§ SOURCE DOCUMENT:
_ _ _ _

Inside Apple’s struggle to get the iPhone X to market on time
Sensing iPhone X's production problems, Apple is said to told suppliers that they could reduce the accuracy of the face-recognition technology to make it easier to manufacture
San Francisco/Seoul: As of early fall, it was clearer than ever that production problems meant Apple Inc. wouldn’t have enough iPhone Xs in time for the holidays. The challenge was how to make the sophisticated phone—with advanced features such as facial recognition—in large enough numbers.
As Wall Street analysts and fan blogs watched for signs that the company would stumble, Apple came up with a solution: It quietly told suppliers they could reduce the accuracy of the face-recognition technology to make it easier to manufacture, according to people familiar with the situation.
With the iPhone X set to debut on 3 November, we’re about to find out whether the move has paid off. Some analysts say there may still be too few iPhone Xs to meet initial demand. Ming-Chi Kuo of KGI Securities predicts Apple will have two to three million handsets available on launch day and 25 million to 30 million units for the holiday quarter, down from his previous forecast of 40 million. For comparison, Apple sold 78 million phones during the same period last year, although that included all models.
Apple is famously demanding, leaning on suppliers and contract manufacturers to help it make technological leaps and retain a competitive edge. While a less accurate Face ID will still be far better than the existing Touch ID, the company’s decision to downgrade the technology for this model shows how hard it’s becoming to create cutting-edge features that consumers are hungry to try.
Apple spokeswoman Trudy Muller said “Bloomberg’s claim that it reduced the accuracy spec for Face ID is completely false and we expect Face ID to be the new gold standard for facial authentication. The quality and accuracy of Face ID haven’t changed; it continues to be one in a million probability of a random person unlocking your iPhone with Face ID."
While Apple has endured delays and supply constraints in the past, those typically have been restricted to certain iPhone colours or less important offerings such as the Apple Watch. This time the production hurdles affected a 10th-anniversary phone expected to generate much of the company’s revenue.
About a month ago, Foxconn Technology Group pulled as many as 200 workers off an iPhone X production line. Apple was struggling to get sufficient components for the phone and needed fewer people to put it together. The main culprit, the people said, was the 3-D sensor that recognizes faces and unlocks the handset. Foxconn declined to comment.
The sensor was always going to be a major technical challenge. Until the iPhone X, the most significant deployment of the technology was in Microsoft Corp.’s Kinect controller, which the Xbox console used to detect a gamer’s movements. But the Kinect was the size of a large book, and Microsoft sold just 24 million units of the controller over two years, a far easier production challenge than the one confronted by Apple, which sells more than 200 million iPhones a year.

_ _ _ _

§ DATASET EXCERPT:
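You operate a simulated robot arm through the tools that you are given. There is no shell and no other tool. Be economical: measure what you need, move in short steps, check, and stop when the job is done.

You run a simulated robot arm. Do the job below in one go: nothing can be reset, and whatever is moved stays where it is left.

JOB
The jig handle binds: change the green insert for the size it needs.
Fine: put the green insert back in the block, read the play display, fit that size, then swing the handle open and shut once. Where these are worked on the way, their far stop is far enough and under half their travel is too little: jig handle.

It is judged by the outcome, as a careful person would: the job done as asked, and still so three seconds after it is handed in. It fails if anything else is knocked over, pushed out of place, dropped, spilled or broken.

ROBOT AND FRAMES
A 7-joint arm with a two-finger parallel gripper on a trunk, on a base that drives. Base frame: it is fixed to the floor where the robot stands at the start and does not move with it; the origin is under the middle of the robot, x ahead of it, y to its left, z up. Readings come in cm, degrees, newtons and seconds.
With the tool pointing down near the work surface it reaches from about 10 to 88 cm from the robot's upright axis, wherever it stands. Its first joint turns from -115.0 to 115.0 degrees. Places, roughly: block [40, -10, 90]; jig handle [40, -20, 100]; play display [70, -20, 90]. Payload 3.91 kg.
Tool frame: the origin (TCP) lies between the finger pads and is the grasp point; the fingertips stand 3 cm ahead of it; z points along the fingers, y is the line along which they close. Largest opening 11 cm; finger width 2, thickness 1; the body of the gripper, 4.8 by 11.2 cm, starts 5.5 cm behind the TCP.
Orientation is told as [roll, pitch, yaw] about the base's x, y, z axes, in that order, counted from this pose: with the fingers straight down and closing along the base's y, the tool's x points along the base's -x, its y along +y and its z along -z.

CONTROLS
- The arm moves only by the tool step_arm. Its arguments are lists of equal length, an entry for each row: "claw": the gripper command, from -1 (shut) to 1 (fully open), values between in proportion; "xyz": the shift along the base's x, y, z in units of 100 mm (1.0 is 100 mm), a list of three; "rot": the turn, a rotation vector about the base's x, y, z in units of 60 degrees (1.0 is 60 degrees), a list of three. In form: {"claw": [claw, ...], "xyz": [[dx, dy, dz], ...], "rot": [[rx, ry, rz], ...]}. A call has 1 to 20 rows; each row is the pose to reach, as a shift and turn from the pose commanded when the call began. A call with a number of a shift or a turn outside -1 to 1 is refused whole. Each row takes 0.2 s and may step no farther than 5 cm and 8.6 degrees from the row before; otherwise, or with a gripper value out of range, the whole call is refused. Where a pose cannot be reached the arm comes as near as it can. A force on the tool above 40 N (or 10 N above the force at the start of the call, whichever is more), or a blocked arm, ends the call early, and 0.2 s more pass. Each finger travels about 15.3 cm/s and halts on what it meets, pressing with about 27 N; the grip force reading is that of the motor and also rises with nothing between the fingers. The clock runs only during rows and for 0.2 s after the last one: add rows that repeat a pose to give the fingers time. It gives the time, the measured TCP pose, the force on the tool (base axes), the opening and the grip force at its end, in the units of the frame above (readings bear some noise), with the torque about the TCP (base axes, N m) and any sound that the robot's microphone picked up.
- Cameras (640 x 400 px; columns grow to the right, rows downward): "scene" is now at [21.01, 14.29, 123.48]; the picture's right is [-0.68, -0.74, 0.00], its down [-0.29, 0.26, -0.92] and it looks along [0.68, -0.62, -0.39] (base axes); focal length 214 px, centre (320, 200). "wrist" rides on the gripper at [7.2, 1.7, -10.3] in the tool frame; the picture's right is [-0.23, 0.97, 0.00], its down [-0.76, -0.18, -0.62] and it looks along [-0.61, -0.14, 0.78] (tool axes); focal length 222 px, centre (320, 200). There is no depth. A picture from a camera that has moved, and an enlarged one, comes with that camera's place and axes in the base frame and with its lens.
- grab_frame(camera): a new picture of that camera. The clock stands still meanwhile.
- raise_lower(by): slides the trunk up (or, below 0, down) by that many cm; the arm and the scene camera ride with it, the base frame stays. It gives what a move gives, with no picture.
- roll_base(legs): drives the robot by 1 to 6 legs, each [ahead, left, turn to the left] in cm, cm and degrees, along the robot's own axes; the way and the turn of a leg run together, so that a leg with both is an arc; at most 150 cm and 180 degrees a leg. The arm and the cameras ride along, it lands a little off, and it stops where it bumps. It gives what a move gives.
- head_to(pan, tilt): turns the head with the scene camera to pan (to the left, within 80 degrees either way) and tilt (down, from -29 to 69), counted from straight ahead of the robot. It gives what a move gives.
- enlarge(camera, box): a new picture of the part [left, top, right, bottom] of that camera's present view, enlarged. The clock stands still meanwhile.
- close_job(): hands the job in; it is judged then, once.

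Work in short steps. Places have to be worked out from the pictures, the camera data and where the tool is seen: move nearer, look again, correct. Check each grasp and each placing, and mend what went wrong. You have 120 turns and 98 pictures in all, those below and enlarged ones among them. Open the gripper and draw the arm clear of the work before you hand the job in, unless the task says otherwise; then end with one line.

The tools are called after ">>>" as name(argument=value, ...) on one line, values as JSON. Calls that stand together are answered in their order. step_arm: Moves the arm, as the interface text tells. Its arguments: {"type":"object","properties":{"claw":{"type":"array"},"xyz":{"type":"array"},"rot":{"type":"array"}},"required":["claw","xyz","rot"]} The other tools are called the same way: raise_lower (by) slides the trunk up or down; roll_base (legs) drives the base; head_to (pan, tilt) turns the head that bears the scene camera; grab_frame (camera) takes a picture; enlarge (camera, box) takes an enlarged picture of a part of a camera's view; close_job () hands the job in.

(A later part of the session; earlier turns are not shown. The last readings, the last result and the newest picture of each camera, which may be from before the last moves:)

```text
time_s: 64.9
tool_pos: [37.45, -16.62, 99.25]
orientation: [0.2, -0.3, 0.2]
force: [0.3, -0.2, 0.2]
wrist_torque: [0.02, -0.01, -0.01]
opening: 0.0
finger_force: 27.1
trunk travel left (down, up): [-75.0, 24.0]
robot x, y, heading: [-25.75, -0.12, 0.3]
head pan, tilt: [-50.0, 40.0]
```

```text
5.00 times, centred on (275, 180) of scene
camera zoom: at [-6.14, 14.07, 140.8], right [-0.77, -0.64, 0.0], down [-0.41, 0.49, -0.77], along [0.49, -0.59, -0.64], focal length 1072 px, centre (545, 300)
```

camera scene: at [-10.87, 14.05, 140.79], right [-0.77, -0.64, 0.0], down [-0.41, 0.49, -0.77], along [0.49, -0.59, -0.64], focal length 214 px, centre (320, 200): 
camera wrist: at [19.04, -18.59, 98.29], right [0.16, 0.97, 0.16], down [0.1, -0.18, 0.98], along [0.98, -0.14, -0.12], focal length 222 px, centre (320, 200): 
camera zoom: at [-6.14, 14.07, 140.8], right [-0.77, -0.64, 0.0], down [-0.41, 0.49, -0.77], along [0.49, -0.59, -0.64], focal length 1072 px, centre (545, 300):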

_ _ _ _

§ DIRECTIVE:
What does the source document say from "With the iPhone" through "hungry to try."? Give the exact wording.

§ TASK SOLUTION:
With the iPhone X set to debut on 3 November, we’re about to find out whether the move has paid off. Some analysts say there may still be too few iPhone Xs to meet initial demand. Ming-Chi Kuo of KGI Securities predicts Apple will have two to three million handsets available on launch day and 25 million to 30 million units for the holiday quarter, down from his previous forecast of 40 million. For comparison, Apple sold 78 million phones during the same period last year, although that included all models.
Apple is famously demanding, leaning on suppliers and contract manufacturers to help it make technological leaps and retain a competitive edge. While a less accurate Face ID will still be far better than the existing Touch ID, the company’s decision to downgrade the technology for this model shows how hard it’s becoming to create cutting-edge features that consumers are hungry to try.